▶ **What is asked**:
Continue the source from where it stops.

▶ **Data excerpt**:
--- --- ---

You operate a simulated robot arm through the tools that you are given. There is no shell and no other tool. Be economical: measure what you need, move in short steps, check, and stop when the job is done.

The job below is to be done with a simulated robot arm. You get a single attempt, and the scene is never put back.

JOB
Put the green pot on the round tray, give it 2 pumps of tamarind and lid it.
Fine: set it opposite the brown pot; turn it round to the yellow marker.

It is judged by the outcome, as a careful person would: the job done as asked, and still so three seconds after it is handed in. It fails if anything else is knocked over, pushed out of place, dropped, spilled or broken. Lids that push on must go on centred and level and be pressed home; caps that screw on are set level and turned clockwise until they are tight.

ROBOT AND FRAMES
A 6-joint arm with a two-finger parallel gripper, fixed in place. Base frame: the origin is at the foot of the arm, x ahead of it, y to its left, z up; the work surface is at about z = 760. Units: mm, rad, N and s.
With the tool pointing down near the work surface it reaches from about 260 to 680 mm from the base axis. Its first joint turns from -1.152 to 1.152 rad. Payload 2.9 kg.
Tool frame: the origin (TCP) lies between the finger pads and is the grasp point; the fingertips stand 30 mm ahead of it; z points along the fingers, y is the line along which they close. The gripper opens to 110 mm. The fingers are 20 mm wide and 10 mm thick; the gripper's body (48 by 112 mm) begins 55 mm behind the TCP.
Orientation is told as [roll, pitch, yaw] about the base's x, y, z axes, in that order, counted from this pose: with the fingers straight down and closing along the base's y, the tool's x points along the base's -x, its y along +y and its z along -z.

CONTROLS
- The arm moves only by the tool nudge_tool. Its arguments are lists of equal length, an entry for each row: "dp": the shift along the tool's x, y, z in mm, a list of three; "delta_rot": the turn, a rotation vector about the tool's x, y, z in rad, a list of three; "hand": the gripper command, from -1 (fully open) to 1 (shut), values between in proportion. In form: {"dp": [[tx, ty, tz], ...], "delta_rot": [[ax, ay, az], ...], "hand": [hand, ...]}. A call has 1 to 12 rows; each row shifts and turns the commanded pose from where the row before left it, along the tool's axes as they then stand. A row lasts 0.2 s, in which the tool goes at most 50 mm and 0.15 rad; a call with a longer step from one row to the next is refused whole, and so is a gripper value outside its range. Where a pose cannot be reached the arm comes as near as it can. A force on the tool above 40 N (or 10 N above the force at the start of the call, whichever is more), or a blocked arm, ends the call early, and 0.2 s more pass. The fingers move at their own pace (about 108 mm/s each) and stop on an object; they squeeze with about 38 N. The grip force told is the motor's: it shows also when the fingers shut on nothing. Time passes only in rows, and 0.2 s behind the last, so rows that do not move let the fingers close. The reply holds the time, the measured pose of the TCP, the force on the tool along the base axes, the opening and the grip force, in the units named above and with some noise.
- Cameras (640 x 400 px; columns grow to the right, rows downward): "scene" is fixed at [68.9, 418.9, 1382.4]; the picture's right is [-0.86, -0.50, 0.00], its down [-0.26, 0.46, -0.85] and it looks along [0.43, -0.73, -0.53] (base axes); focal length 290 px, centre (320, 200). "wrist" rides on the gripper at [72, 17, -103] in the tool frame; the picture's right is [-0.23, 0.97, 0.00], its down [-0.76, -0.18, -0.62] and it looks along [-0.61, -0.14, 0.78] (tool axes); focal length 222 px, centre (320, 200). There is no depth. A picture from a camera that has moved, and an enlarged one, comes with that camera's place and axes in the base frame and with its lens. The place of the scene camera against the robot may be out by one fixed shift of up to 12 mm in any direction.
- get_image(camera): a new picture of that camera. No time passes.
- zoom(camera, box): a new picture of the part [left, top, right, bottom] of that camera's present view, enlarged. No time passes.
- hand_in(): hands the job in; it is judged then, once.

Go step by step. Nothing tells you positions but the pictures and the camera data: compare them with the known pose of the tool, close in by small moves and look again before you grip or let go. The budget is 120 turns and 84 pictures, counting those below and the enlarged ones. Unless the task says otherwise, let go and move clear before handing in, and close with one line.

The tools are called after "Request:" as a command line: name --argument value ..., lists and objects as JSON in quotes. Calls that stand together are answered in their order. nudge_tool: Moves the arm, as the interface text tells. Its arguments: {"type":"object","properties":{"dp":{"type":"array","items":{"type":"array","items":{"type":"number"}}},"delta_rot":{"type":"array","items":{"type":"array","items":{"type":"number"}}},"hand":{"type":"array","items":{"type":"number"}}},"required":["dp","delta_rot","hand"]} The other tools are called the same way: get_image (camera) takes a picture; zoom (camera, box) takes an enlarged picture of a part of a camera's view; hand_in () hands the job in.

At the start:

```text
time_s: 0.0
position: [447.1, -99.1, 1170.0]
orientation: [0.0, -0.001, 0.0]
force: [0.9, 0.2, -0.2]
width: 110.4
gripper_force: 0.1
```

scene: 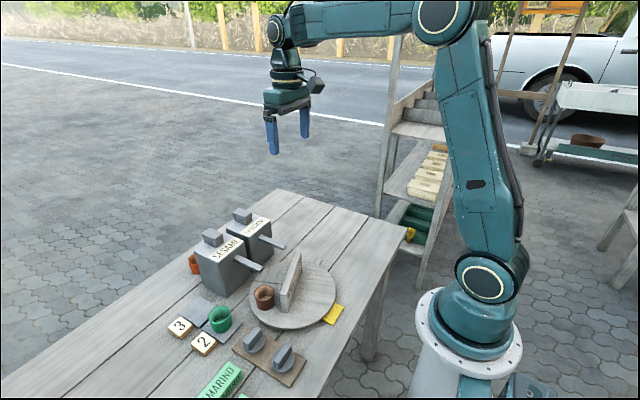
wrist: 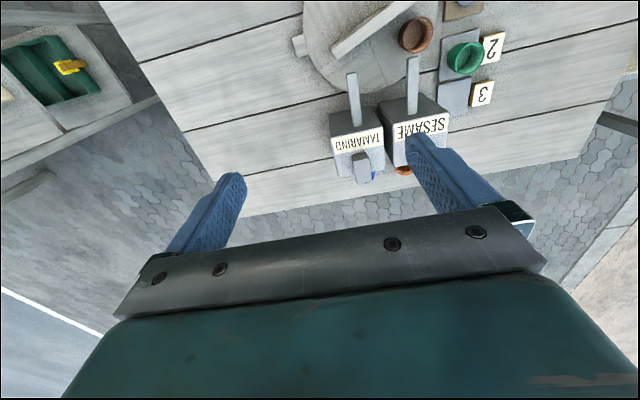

--- --- ---

▶ **Source**:
Back to deep thoughts about pillow cases and dust ruffles. It began the day the hub came home and asked me if I still had a spirit of adventure. Such a loaded question! It was more like spirit of relaxation in that moment because we had only been in our house a year and 1/2 after a very long building process (our DREAM home that my spouse built with his own 2 hands). I was only two days past unpacking the last box, ready to take a breather.

“Adventure? What kind of adventure?”

Heavy sigh from me.

Wide-eyed wonder from the hub.

He’d been offered a promotion in his company and it required a New York address. He launched into the our-kids-are-young-and-flexible-it-would-be-fun-to-do-something-rash speech and all I could do was look around at the plates and pans that finally found their final resting cabinet place.

Luckily, my spouse was clued in to my wanderlust nature when we first got together. He was counting on me thinking about the positives (Manhattan fun, snow storms, road trips to new places, learning to say Cwa-fee and dwag), yet all I can do was bite my nails and ask a million questions about what his other options were.

--- --- ---

▶ **Written answer**:
After two look-see visits, a lot of freaking out about how little you get for your money anywhere near the city, and one very teary-eyed talk with our extended family, we did it: Packed up two toddlers (one that had been potty-trained 4 days prior), 16,000 lbs of stuff (I know, what on earth was in that moving truck?) and drove 8 days to start our new life.

This confessional writing is not about our move, our NY experience or even how we decided to return to the Northwest. It’s about the weeks in between when we really weren’t sure if we were going to do it.

The agonizing feeling of letting go and letting the answer unfold on its own.

Enter the bed linens….

I started doing something really weird. Like, strange Who am I?  weird.

I started ironing my pillowcases and the top sheet and made my bed every day. At first I tried to ignore this behavior and pretend to myself that it was perfectly normal. But, really? An iron and board set up in my bedroom for weeks?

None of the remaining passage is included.